220      I make my findings above based solely on the evidence before me. I do note, however, that the four women who testified also advised that other female colleagues had shared similar experiences with them, and that some had shared inappropriate messages that they had received from Mr. Laurie. The evidence suggested that the feeling around the newsroom was that the Employer was aware of this behaviour, and that “nothing was being done about it”. The legislation and case law cited above make it clear that an employer has an obligation to provide a safe and harassment free workplace for all of its employees.
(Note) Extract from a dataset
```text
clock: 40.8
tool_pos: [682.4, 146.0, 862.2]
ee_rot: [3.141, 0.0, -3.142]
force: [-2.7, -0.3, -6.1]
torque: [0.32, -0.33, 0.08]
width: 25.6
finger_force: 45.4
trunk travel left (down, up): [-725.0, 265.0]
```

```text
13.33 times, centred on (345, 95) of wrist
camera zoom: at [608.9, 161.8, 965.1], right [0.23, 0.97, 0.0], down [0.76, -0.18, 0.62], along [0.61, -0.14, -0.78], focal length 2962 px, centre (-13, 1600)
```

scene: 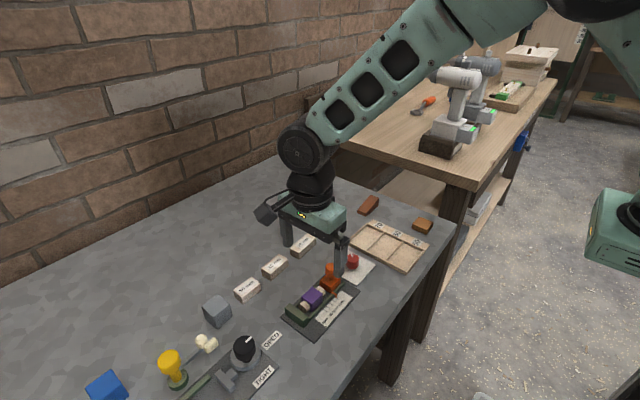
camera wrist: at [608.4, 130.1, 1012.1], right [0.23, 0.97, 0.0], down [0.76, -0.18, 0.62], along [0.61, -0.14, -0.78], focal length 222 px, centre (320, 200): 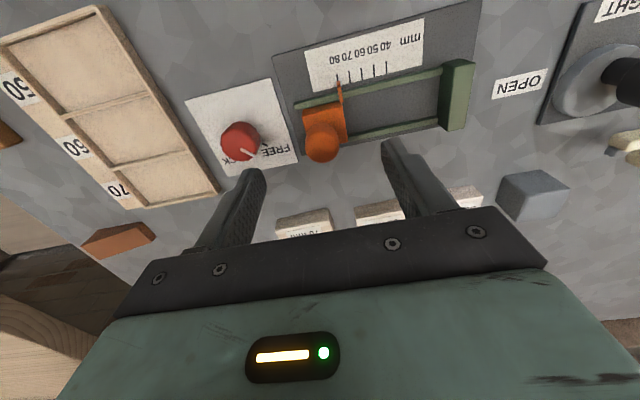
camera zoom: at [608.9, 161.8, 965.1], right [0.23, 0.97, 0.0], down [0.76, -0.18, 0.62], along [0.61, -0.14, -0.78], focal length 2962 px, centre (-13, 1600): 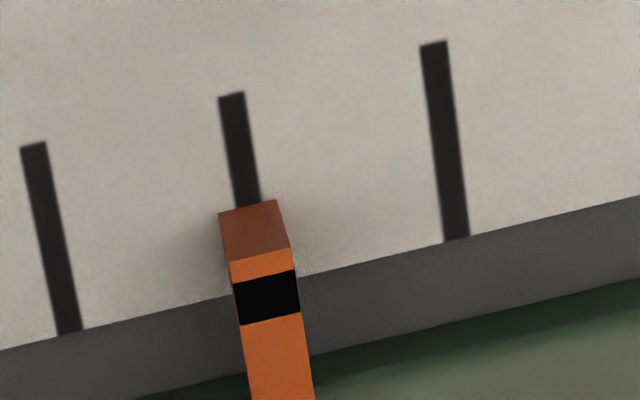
This is a duty that every employer must take seriously. This obligation must clearly be balanced against the notion of progressive discipline and the requirement to treat employees whose actions may threaten this safety fairly. I find that when the evidence clearly supports that an employee has ignored a serious warning and shows no sign that he has taken responsibility for his actions, as is the case here, his dismissal from employment is justified.
221      For the reasons cited above, I conclude that the Employer’s decision to terminate Mr. Laurie’s employment was not unjust. I therefore dismiss this complaint.